## Work required
Every line holding the string "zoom" should be gathered.

— begin Given information —

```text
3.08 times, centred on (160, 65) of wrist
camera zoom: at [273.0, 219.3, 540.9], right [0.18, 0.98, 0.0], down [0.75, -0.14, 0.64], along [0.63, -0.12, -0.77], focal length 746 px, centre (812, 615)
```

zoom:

— end Given information —

## Full response
camera zoom: at [273.0, 219.3, 540.9], right [0.18, 0.98, 0.0], down [0.75, -0.14, 0.64], along [0.63, -0.12, -0.77], focal length 746 px, centre (812, 615)
zoom:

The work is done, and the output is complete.